- **TEXT EXCERPT**:
= = = = =
Alan Liere’s fishing-hunting report for Oct. 29

UPDATED: Wed., Oct. 28, 2020

By Alan Liere For The Spokesman-Review

Fly fishing

Lots of fisheries will remain slow this weekend with the colder temperatures and most rivers have switched to predominantly nymphing and streamers. Even the Yakima and the Klickitat have been slow. The Spokane River has been the best local option. Fishing should improve everywhere next week as the weather warms.

Salmon and steelhead

Boggan’s Oasis reports a lot of fishing activity on the Grande Ronde and said the steelhead are more prevalent and larger. Fly fishing has been good and bait fishing better. The fish are spread throughout the entire system from the mouth at Heller Bar to Shoemaker.

Toby Wyatt of Reel Time Fishing said steelhead fishing is fair on the Snake River and “really good” on the Clearwater. He said he has seen more big hatchery fish this year than in the past 30. His boats have netted 12 steelhead between 18-20 pounds, The Clearwater has no size restriction on hatchery fish this year and the limit is two a day.

Trout and kokanee

Lake Roosevelt trout are feeding again in 20 feet of water. An orange Kekeda fly, with or without a flasher, has worked well.
= = = = =
- **DATA LINES**:

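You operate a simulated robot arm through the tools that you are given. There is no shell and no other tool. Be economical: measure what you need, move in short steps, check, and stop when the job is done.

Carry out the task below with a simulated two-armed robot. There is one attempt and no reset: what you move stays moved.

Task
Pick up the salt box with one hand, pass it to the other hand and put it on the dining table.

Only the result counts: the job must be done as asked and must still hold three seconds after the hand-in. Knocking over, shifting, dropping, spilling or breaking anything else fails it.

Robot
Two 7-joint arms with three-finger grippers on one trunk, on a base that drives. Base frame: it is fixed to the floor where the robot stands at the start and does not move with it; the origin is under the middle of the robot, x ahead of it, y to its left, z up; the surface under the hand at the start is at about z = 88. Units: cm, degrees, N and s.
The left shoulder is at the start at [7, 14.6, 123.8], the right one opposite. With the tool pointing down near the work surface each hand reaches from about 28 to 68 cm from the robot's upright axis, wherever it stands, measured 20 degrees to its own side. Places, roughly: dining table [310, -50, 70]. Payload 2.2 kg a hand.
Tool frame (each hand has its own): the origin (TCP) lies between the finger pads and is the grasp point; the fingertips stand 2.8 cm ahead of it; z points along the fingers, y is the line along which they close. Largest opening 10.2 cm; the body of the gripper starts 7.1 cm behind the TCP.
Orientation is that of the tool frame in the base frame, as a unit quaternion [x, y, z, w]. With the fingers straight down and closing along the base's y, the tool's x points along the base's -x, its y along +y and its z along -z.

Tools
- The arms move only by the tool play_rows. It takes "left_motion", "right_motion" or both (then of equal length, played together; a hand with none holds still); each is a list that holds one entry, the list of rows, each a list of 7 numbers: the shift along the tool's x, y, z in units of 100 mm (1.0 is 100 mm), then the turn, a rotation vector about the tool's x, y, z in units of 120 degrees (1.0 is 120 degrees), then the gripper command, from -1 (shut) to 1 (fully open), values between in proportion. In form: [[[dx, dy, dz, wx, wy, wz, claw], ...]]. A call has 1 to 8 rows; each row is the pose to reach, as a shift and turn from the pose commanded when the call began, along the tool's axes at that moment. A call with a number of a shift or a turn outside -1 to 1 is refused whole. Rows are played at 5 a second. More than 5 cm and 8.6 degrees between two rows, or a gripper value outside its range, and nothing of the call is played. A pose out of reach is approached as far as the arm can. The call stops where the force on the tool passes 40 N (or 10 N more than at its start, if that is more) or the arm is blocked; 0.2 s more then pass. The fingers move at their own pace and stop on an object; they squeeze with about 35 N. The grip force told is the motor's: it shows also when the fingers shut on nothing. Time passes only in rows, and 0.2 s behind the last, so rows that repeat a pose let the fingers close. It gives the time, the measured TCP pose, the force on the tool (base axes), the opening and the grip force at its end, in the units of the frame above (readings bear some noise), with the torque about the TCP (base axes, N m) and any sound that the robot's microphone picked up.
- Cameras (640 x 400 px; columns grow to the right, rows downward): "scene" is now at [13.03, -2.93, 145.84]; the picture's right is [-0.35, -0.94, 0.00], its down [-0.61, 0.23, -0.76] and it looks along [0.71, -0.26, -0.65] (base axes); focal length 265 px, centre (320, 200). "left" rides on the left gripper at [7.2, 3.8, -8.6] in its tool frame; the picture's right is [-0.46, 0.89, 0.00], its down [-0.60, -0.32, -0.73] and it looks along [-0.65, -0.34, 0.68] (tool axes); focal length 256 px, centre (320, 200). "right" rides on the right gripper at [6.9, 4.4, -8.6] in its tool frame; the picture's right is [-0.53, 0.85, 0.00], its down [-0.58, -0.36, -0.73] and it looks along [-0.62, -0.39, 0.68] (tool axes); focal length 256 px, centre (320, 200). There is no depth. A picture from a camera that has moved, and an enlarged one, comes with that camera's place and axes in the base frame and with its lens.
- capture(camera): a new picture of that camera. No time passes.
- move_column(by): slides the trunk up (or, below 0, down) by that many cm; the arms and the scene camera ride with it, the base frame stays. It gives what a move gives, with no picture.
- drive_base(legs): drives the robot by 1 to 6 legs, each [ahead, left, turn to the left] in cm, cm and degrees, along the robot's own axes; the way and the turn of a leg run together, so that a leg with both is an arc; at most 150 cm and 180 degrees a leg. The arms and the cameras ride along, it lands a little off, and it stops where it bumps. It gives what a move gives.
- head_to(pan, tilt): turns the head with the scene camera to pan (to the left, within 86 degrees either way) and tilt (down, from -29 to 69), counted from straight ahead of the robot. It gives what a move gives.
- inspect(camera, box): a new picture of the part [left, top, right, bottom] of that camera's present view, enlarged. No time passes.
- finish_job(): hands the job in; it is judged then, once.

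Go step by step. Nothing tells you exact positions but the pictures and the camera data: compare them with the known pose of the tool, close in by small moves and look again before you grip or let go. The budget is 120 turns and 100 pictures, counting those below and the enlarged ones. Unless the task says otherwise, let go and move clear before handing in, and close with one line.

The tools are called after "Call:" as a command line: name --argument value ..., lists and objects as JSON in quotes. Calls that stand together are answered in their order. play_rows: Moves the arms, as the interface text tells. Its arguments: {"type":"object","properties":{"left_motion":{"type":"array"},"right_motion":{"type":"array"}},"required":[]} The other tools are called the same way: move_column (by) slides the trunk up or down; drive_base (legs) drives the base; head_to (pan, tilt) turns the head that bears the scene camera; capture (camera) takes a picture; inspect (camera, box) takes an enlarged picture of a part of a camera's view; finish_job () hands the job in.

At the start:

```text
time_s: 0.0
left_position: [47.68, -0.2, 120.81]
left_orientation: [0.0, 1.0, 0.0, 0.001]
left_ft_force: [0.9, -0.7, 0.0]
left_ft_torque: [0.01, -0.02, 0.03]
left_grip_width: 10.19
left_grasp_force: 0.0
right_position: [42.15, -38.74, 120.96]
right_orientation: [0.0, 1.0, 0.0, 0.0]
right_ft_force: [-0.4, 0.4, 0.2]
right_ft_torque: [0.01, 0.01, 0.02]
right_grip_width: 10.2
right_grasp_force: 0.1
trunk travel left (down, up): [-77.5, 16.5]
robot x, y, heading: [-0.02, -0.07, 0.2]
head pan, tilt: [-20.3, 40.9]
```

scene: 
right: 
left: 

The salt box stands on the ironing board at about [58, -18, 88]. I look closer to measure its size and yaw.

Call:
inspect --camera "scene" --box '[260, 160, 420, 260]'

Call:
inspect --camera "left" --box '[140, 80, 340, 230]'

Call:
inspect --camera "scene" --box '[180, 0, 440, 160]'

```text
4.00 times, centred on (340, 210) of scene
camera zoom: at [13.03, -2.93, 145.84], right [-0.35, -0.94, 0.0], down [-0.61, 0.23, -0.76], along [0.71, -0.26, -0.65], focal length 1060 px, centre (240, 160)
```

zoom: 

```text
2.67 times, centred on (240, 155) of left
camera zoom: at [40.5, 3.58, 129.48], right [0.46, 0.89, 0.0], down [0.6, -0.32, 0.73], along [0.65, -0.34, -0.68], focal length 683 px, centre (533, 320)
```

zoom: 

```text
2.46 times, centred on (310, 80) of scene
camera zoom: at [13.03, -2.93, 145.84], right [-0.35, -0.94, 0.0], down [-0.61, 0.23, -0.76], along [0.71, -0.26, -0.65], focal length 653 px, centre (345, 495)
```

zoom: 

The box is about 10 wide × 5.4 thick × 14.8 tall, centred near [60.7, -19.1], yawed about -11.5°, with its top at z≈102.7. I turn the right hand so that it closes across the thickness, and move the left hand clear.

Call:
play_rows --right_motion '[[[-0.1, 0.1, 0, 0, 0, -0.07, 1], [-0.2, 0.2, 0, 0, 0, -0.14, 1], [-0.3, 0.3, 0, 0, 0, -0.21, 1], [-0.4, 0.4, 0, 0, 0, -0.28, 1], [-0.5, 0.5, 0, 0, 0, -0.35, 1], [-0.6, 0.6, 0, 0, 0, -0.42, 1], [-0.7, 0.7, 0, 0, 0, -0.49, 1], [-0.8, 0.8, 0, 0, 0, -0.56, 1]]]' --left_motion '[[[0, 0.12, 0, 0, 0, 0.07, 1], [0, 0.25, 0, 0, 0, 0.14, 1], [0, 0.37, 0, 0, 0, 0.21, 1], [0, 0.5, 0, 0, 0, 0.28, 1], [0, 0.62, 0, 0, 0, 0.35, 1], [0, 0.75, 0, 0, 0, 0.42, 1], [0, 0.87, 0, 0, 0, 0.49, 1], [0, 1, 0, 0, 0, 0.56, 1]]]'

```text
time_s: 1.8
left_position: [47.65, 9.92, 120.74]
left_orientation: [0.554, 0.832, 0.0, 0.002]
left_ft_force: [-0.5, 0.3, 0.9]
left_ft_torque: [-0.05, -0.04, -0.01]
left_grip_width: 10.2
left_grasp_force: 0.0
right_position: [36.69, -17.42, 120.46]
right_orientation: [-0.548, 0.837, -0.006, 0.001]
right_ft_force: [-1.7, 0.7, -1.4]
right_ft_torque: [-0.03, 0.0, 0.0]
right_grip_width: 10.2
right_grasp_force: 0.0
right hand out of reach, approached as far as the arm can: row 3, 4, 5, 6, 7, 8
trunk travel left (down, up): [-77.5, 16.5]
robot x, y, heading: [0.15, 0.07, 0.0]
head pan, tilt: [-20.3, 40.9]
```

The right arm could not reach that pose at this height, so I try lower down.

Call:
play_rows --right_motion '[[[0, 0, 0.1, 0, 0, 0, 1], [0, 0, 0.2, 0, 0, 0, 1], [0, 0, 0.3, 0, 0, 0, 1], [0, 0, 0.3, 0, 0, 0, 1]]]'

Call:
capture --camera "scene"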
= = = = =
Repeat the text excerpt that opens with "Alan Liere’s fishing-hunting" in full.

- **TASK RESPONSE**:
Alan Liere’s fishing-hunting report for Oct. 29

UPDATED: Wed., Oct. 28, 2020

By Alan Liere For The Spokesman-Review

Fly fishing

Lots of fisheries will remain slow this weekend with the colder temperatures and most rivers have switched to predominantly nymphing and streamers. Even the Yakima and the Klickitat have been slow. The Spokane River has been the best local option. Fishing should improve everywhere next week as the weather warms.

Salmon and steelhead

Boggan’s Oasis reports a lot of fishing activity on the Grande Ronde and said the steelhead are more prevalent and larger. Fly fishing has been good and bait fishing better. The fish are spread throughout the entire system from the mouth at Heller Bar to Shoemaker.

Toby Wyatt of Reel Time Fishing said steelhead fishing is fair on the Snake River and “really good” on the Clearwater. He said he has seen more big hatchery fish this year than in the past 30. His boats have netted 12 steelhead between 18-20 pounds, The Clearwater has no size restriction on hatchery fish this year and the limit is two a day.

Trout and kokanee

Lake Roosevelt trout are feeding again in 20 feet of water. An orange Kekeda fly, with or without a flasher, has worked well.